Funny thing is, this 'shill' has only posted that he's 'found' something at Penny Stock Weakly. (Misspelled on purpose). That's all he's ever posted.
I hope all you unAmerican jerks lose your #$%$ trying to get rich by buying a COMMUNIST CHINESE stock. There are so many American investments that you could have bought that will do better! Hope you lose every fricking DIME!!!
Good choice - of you like giving money away! Better choices: EPD, AAPL, CLX, And about a thousand others. Good luck. I'm taking a 7% loss in just a short time. Tells me someone knows more than I do about this dog!
That's the difference between us. You're a dividend investor and I'm a ROI investor, and that sometimes includes high divvy stocks. My investment account is up (as of the end of August) YTD 27.52% and 12 months 37.34%. Since inception average 20.20% gain per year. And some years I converted to cash and sat on the sidelines. My active trading year average is quite a bit higher than 20.20%.Sitting on the sidelines with cash is how I missed the big declines under GW Bush. BTW the 5 biggest declines ever, in the DJIA were under GW Bush.
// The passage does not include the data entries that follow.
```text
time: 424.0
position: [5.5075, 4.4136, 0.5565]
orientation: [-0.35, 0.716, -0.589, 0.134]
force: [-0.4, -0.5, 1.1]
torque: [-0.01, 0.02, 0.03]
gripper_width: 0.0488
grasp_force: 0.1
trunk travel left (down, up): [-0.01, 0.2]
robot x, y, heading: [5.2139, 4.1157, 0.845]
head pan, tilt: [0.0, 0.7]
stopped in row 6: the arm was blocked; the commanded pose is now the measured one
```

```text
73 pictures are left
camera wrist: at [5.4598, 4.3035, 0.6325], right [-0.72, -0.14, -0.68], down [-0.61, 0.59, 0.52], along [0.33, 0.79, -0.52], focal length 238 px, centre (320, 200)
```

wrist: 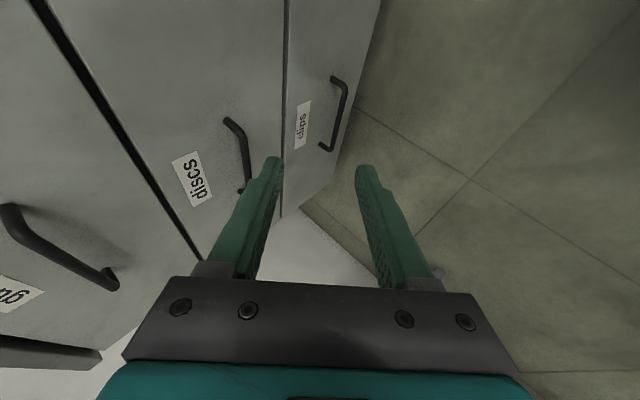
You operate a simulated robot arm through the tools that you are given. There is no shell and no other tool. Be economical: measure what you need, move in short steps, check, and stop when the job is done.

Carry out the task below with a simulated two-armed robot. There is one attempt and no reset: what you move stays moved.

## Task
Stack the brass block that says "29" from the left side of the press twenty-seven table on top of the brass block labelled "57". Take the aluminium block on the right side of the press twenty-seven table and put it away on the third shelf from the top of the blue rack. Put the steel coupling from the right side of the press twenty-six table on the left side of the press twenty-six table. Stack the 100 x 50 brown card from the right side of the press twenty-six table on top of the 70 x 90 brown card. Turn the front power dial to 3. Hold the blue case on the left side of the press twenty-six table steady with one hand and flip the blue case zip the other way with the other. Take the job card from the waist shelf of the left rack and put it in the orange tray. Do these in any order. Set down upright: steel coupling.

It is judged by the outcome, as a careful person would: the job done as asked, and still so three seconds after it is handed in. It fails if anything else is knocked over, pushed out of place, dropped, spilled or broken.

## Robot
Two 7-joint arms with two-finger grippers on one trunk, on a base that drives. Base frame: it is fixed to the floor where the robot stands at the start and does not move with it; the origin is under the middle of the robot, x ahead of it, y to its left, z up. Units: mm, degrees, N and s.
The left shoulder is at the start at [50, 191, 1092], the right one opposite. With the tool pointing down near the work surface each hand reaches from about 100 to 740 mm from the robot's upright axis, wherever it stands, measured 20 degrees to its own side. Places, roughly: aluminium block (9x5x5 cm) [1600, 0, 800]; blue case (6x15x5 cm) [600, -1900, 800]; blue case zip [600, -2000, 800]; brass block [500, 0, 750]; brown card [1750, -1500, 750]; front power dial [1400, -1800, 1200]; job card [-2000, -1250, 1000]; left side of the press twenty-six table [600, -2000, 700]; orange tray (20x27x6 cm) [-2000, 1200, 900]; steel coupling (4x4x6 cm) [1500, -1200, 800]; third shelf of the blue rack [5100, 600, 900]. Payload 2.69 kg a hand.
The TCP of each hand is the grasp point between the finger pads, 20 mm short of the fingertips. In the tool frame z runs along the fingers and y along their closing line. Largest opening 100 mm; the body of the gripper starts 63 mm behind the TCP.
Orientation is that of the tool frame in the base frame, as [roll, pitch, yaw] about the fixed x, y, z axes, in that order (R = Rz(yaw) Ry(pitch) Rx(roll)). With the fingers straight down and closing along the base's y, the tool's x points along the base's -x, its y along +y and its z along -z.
I also like to go to the PSEC board and yank their chains every once in a while. Divvy is .10% less by KCAP, but 5 years ago PSEC was selling at the same price it is today. KCAP has appreciated by 53% or over 10% a year. Boy do they get irate when I point out the differences.
I wish some of you posters lived near me. I could use the fertilizer!!
Every once in a while I compare BDC's. I am heavily invested in KCAP for over 5 years. 5 years ago it sold for $5.50 and PSEC sold for $10.14. Today KCAP has had a 10% per year growth plus the 12.7% dividend. An ROI of 22.7% per year. PSEC is still selling for what it sold for 5 years ago. ZERO growth and a 12.8% divvy. ROI = 12.8%.
Still see no logical reason to own a stock with no growth potential.
I keep our MLP (EPD) in a taxable account since the distributions far exceed $1,000.00 and it's just a lot easier on my bookkeeper. I had a couple but EPD has performed so well for us the past few years that I sold them and bought more. Also EPD gives a discount on reinvestments.
Jimmie: A quick check reveals: If you had spent the same amount of money on KCAP you would have collected .111 less in dividends but you'd have a growth of almost $1,000.00.
Who knows. We can examine it, reexamine it, talk about all the techs and even come up with some BS answer, like the 'talking heads' do on TV. Truth is: Hard to say. I checked our stocks and the 5 biggest divvy payers were mixed. But the solid stocks in our accounts did OK. T +.31, SO + .41, EPD + .55. All return over 5% on our C/B. But KCAP - .12 and CCUR -.18 are our 2 'weak sisters.' Our annual divvies are an annual rate of 4.52% average. Sure beats the hell out of banks!! Plus we have YTD ROI of 21.52% and 12 month of 37.34%, as of 8-31. I'll buy more on a dip below our C/B and have no plans to sell anytime soon. GLTU.
BUY - BUY - BUY. It's below your Cost basis now. It's time to drop some more money on the line.
And the next day it drops over 3%. Maybe it's just people selling to jump on the Alibaba band wagon. I fail to understand why Americans keep enriching Communist China. They have sworn to conquer us and they're doing it a dollar at a time (Multiplied by millions a day). Pure greed I guess.